It is a week since the dastardly attack by Pakistan-aided militants in Uri. Common refrain like in all such past incidents is "Pakistan ne soye hue sher ko jaga diya hai". Most defence analysts worth their salt are crying "war" with the masses echoing the sentiments.
Election rhetoric by important functionaries of the government in power is now haunting them - and they are being widely circulated to highlight the gap between speech and action.
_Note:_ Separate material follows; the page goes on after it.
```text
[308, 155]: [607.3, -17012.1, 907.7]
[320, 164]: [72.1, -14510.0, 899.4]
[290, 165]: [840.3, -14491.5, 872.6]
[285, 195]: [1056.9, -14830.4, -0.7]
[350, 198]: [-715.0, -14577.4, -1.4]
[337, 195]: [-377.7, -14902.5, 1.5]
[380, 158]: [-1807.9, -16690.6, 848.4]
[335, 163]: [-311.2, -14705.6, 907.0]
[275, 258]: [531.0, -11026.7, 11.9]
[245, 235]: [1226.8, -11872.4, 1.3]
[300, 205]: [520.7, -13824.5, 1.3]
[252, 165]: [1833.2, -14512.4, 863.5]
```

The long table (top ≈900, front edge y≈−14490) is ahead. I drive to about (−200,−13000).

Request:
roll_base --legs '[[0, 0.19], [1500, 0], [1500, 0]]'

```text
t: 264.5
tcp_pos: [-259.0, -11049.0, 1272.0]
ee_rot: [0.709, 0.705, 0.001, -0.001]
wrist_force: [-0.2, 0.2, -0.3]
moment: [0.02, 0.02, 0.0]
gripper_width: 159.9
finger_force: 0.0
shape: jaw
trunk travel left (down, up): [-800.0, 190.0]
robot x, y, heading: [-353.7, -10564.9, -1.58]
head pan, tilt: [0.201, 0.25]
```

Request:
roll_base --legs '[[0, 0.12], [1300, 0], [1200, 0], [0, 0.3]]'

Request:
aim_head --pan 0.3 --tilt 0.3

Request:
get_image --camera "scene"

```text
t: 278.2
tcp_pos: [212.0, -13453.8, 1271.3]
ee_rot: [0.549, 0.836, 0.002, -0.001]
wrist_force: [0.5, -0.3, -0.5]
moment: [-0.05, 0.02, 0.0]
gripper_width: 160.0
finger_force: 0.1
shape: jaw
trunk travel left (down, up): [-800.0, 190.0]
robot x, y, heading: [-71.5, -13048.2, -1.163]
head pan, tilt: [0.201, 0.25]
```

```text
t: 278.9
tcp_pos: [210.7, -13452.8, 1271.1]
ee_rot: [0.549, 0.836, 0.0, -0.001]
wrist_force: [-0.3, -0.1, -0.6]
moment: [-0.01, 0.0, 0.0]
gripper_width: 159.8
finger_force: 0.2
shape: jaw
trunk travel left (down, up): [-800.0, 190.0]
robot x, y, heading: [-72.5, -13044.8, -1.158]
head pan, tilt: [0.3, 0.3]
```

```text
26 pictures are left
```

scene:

|Indian Army soldiers patrol past a barbed wire fence near Line of Control in Silikot in Jammu and Kashmir. Photo credit: PTI|
In scenes reminiscent of the "Junior Command Course", TV studios have set up elaborate sand models with the anchors taking up role of "Directing Staff" and retired services officers that of keen "young Captains" trying to catch the attention of the Directing Staff by trying to talk the most.
But is war the answer to all our problems with Pakistan? If so, what would be the military and political objective of such a war?
Is it the objective dismemberment of Pakistan and would this resolve all outstanding issues with our neighbour? Dismemberment - with present day balance of military capabilities and the absence of public support to Indian Force - unlike in Bangladesh in 1971 - is an impossible goal to achieve. Moreover, Balochistan - most eager to separate from Pakistan - is not contiguous to India.
The next issue to be considered is the conventional military and nuclear capability of the two countries. We might boast of heavy conventional military superiority over Pakistan. But this is offset to an extent by the imponderable of what China is likely to do. Firstly, the borders with China cannot be left unguarded and that will leave a large portion of our Army committed. Secondly, any action by Beijing to move troops closer to the borders during conflict, if any, with Pakistan will effectively prevent New Delhi from committing our reserves in the conflict.
The present-day military capability of Pakistan, the reserves of equipment and ammunition, et al perhaps make it difficult for the country to fight a sustained war of more than about 20 to 30 days.
However, during this period, it has the capability of giving the Indian forces a tough fight and defend what may be termed as its most valuable land consisting of the plains of Punjab and to the North. Pakistan, as it had done in previous wars, appears to have this as its doctrine of war - and rightly so. It will deploy fewer forces to defend the desert area of Sind, which has less population density, and focus on defending the land to the North considered prime.
If, by 15-20 days or so, the war is not over, it is likely that the world powers will come into play and force a cease fire on two nations because of the fear of the use of nuclear weapons. While India has a very balanced approach to use of nuclear weapons, and a no first-strike policy, the same is not true of Pakistan.
It is more likely to resort to first strike in case the Indian advances become far too deep, and in the event that the cease fire is not enforced and the prime land in the north is threatened. It is likely that, in this scenario, Pakistan may resort to a low-yield tactical nuclear weapon on the advancing Indian troops. In fact, this is most certainly likely to bring the war to an end with the super powers' intervention. A second-strike by India in such scenario, especially in the event of a nuclear strike by Pakistan on its own soil, is also unlikely.
The economic impact of the war is another factor to consider. India's economy is growing at a fair rate and the effort of the Modi government is to invite as much investment as possible. The stock markets indicate that India is an attractive FDI destination. All this will change in case the war breaks out. Investment can take place only in an atmosphere of peace and stability. The war will lead to the flight of capital followed by a stock market crash.
The economy will suffer a setback and the requirement of finances for reconstruction of war-ravaged areas will cause a heavy burden on the limited resources of the country. The benefits of decades of high growth witnessed by the economy will be neutralised, and it will take decades for recovery.
Therefore, while the general outcry is for war with Pakistan, it is perhaps not a viable option in the present-day strategic scenario in the subcontinent. I would, therefore, suggest to TV-anchors-turned-generals that they step back. If they were meant to be the strategists they pose to be, they should have been in the Army, not TV.